Businesses strike in Israel over Gaza

Thousands of businesses across the country join strike in protest over the Israeli offensive on Gaza.

The strike drew an angry response from Israeli Foreign Minister Avigdor Lieberman [Gregg Carlstrom/Al Jazeera]

Nazareth, Israel – The main commercial street in this majority-Palestinian city was shuttered on Monday, as residents joined a general strike and staged protests against the two-week-old Israeli offensive in Gaza.

Thousands of businesses across Israel and the West Bank joined the strike, organised after a day of intense Israeli shelling in Gaza killed more than 100 people.

Several thousand demonstrators held posters with the photos of children killed during the offensive, and chanted slogans calling the army “terrorists” and “war criminals”.

Protesters clashed briefly with police after the main rally, and at least a dozen people were arrested.

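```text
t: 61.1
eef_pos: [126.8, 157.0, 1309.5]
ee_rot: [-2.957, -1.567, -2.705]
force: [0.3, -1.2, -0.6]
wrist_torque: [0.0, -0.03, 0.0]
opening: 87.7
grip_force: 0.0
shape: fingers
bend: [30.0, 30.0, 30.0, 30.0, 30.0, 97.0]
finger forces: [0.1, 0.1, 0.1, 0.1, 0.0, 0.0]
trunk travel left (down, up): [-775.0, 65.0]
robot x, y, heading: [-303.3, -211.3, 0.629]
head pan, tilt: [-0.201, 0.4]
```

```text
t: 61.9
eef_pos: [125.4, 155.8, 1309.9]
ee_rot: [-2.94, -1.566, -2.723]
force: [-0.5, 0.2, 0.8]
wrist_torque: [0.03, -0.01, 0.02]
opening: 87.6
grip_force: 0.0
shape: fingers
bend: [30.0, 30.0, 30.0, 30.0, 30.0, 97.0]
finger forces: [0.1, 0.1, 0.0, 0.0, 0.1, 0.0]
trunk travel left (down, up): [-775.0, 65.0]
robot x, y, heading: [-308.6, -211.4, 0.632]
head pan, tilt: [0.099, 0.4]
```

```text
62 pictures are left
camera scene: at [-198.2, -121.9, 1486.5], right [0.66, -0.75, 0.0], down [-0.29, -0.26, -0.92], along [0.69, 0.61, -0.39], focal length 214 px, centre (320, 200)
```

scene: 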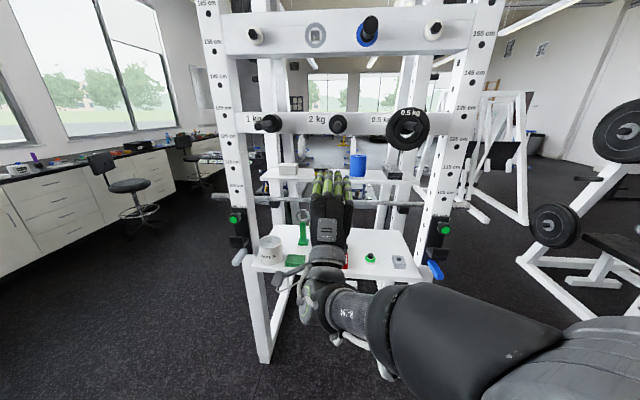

There were scattered protests against the war last week, including a rally in Haifa at which several Knesset members were detained or beaten, but Monday’s strike was the first large coordinated movement.

“The action itself is what is important, to show solidarity and to protest against the crimes,” said Samir Haddad, a resident of Nazareth.

“We need to show that we are one people.”

The action itself is what is important, to show solidarity and to protest against the crimes... We need to show that we are one people.

by - Samir Haddad, Nazareth resident

The call for a general strike drew an angry response from Israeli Foreign Minister Avigdor Lieberman, who urged his supporters to boycott businesses that joined the strike.

“I call on everyone not to buy anything more from the shops and businesses in the Arab community who are participating in today’s general strike,” he wrote on Facebook.

Anger has been mounting for months among Israel’s Palestinian citizens, who make up about 20 percent of the population.

The government has pursued a number of initiatives seen as discriminatory, including a bill that could effectively drive Palestinian parties out of the Knesset, and a plan to draft more Christians into army service.

The tensions reached a peak earlier this month, when a 16-year-old boy from East Jerusalem was kidnapped and brutally murdered, an apparent revenge attack for the murder of three teenage Jewish settlers in June.

Residents of his neighbourhood fought with police for three days, and the clashes spread to Palestinian towns in central and northern Israel.

Nearly 700 people were arrested after those protests, rights groups say, including 224 from East Jerusalem.

The majority have been released, but dozens face charges for throwing stones and blocking roads, the latter of which carries up to a 15-year jail term.

“Some of them were charged, or at least investigated, just because of using Facebook,” said Salah Mohsen, from Adalah, a local rights group.

“The leaders of this movement who called [online] for demonstrations, we know a few of them who were investigated and detained.”